→ **EXERCISE OBJECTIVE**:
Copy out only the span from the line with "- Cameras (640" to the end of the data, both ends kept, word for word.
+++ DATASET EXCERPT +++
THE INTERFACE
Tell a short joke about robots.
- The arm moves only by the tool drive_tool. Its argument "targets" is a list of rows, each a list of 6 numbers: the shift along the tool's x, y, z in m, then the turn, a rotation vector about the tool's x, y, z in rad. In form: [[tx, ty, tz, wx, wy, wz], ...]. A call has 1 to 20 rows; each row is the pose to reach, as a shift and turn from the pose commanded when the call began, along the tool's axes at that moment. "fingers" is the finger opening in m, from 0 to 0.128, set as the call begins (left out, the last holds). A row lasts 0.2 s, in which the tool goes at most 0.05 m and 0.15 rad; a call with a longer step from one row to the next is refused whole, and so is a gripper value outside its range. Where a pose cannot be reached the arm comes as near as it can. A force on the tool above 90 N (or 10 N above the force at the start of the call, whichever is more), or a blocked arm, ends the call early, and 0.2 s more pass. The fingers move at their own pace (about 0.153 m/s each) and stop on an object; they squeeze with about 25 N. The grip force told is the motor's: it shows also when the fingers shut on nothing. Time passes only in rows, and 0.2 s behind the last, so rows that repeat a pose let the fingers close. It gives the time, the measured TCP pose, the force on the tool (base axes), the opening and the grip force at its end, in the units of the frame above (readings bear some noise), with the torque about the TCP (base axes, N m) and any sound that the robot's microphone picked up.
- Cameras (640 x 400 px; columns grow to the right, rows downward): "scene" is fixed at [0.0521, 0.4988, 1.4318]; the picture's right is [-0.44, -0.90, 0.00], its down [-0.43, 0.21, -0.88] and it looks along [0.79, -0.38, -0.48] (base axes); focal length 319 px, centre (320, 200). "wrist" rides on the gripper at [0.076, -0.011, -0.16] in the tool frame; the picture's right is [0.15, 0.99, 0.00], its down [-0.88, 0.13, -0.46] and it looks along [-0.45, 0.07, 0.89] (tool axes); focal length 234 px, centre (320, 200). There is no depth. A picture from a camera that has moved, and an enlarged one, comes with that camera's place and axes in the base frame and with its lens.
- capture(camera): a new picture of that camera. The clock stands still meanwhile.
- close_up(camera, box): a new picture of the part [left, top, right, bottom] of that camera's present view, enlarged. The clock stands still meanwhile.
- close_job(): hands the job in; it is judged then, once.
+++
→ **WRITTEN ANSWER**:
- Cameras (640 x 400 px; columns grow to the right, rows downward): "scene" is fixed at [0.0521, 0.4988, 1.4318]; the picture's right is [-0.44, -0.90, 0.00], its down [-0.43, 0.21, -0.88] and it looks along [0.79, -0.38, -0.48] (base axes); focal length 319 px, centre (320, 200). "wrist" rides on the gripper at [0.076, -0.011, -0.16] in the tool frame; the picture's right is [0.15, 0.99, 0.00], its down [-0.88, 0.13, -0.46] and it looks along [-0.45, 0.07, 0.89] (tool axes); focal length 234 px, centre (320, 200). There is no depth. A picture from a camera that has moved, and an enlarged one, comes with that camera's place and axes in the base frame and with its lens.
- capture(camera): a new picture of that camera. The clock stands still meanwhile.
- close_up(camera, box): a new picture of the part [left, top, right, bottom] of that camera's present view, enlarged. The clock stands still meanwhile.
- close_job(): hands the job in; it is judged then, once.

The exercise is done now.